On Wednesday, July 27, 2022, Senate Democrats announced the agreement, which will open the path for the most ambition climate action ever undertaken by the United States. 

“I am confident this bill will endure as one of the greatest legislative feats in decades. It’ll lower costs, create millions of good paying jobs and is the boldest climate bill ever,” said Senate Majority Leader Chuck Schumer.

The $369 billion climate and tax package will significantly reset the country’s role in the global fight against climate change, by ramping up wind, solar, geothermal, battery, and several other sustainable energy industries over the next decade.

“By a wide margin, this legislation will be the greatest pro-climate legislation that has ever been passed by Congress,” said Schumer. “This is the action the American people have been waiting for,” President Biden added, praising the bill’s “investments in our energy security for the future.”

The groundbreaking deal will provide companies financial incentives to keep open nuclear plants that might have otherwise closed, and to capture emissions from industrial facilities and bury them underground before they can contribute to global warming. Moreover, car buyers with income beneath a certain threshold will received a $7,500 tax credit to purchase a new electric car and $4,000 for a used one, while most Americans will be offered rebates to install heat pumps in order to make their homes more energy-efficient.

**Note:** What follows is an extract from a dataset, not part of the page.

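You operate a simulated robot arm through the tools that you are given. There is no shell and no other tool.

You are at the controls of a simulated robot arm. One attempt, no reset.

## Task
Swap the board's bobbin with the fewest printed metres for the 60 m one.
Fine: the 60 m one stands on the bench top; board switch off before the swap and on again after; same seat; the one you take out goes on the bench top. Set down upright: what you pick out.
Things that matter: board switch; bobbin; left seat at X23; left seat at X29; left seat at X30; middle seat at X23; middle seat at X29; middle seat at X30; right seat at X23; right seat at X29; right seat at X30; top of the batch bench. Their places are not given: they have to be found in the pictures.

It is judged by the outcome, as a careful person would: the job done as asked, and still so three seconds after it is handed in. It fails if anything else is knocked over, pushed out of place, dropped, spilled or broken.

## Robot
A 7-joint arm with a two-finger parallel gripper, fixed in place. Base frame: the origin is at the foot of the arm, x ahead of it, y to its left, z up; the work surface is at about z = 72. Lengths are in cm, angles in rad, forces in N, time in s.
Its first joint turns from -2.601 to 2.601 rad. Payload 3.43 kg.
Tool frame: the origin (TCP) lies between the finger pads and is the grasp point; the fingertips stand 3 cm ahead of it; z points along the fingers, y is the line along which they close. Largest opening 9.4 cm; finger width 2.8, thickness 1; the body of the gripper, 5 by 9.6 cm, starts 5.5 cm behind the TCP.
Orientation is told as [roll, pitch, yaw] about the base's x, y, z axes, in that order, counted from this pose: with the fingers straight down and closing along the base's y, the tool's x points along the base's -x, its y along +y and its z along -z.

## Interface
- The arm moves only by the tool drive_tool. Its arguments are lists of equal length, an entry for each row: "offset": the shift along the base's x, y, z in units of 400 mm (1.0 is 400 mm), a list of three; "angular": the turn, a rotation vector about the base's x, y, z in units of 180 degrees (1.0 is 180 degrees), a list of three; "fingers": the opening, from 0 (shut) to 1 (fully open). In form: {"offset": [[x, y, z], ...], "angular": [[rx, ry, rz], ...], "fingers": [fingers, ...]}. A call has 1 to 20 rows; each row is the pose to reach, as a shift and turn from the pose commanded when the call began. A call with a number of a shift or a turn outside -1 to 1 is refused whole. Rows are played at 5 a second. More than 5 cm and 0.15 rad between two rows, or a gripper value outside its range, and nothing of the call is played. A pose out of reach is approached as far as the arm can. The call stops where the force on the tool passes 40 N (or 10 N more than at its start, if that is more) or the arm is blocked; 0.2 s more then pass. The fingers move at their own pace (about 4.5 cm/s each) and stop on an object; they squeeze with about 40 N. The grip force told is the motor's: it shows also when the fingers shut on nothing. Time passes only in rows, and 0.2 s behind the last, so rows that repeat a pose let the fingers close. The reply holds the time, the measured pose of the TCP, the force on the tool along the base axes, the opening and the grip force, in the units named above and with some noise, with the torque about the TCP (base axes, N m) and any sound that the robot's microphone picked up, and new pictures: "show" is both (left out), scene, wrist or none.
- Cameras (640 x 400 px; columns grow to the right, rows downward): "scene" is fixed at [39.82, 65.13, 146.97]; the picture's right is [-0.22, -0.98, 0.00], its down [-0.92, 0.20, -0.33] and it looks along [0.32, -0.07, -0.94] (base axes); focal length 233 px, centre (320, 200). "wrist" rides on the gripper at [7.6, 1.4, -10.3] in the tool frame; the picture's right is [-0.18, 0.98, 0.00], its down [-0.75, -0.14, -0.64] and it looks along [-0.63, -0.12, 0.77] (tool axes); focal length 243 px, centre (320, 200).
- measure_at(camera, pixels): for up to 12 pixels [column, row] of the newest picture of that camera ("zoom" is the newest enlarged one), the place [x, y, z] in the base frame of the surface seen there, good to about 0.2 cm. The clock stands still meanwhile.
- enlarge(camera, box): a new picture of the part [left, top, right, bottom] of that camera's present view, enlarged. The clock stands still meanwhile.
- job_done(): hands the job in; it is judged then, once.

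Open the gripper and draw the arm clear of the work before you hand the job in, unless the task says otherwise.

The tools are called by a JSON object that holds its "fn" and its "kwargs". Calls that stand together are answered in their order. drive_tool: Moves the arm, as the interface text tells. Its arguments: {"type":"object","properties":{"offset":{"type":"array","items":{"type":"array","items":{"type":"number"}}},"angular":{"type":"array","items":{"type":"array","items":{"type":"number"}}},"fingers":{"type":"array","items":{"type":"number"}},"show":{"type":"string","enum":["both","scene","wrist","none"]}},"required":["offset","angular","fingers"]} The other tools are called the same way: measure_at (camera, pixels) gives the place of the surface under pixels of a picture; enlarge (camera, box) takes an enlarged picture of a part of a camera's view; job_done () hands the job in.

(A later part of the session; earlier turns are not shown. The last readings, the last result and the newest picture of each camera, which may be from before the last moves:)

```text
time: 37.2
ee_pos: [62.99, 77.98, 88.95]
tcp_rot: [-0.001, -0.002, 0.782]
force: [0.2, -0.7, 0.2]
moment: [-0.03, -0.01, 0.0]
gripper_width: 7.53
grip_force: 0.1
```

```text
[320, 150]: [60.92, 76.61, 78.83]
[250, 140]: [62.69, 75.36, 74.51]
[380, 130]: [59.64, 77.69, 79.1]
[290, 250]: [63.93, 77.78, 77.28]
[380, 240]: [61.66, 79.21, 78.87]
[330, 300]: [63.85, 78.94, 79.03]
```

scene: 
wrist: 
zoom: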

According to the Senate Democrats, the legislation will enable the U.S. to cut greenhouse gas emissions to 40 percent below 2005 levels by the end of the decade, thus coming closer to President Biden’s earlier promise to reduce emissions by 50 percent over the following years. This is a major step forward to limiting warming to 1.5 degrees Celsius below pre-industrial levels – a threshold beyond which the chance of extreme climate events, such as droughts, wildfires, storms, and catastrophic floods would significantly increase.

The bill “keeps us in the climate fight and makes it possible that executive action, state and local government policies, and private sector leadership can get us across the finish line,” said Jesse Jenkins, a macro-scale energy systems engineer at Princeton University. “Without this bill, we’d be hopelessly far from our climate goals.”

Climate experts hope that this new deal will revitalize international efforts to curb climate change and restore American credibility in international negotiations. “You can’t preach temperance from a bar stool, and you can’t ask China, India, Brazil or other countries to cut emissions if we’re not doing it ourselves in a significant way,” said Democrat Senator Edward J. Markey. 

The bill includes $30 billion in incentives for companies to construct wind turbines, solar panels, and batteries, and to process critical minerals in the United States, as well as $60 billion to solve the disproportionate burden of pollution on low-income and minority communities, $27 billion for a “green bank” that will offer financial support to clean energy projects, and $20 billion for programs to cut agricultural emissions.

“The entire clean energy industry just breathed an enormous sigh of relief,” said Heather Zichal, chief executive of the American Clean Power Association. “This is an 11th-hour reprieve for climate action and clean energy jobs.”

“The American people won and the special interests lost,” said President Biden. “That’s the choice we face. We can protect the already powerful or show the courage to build a future where everybody has an even shot.”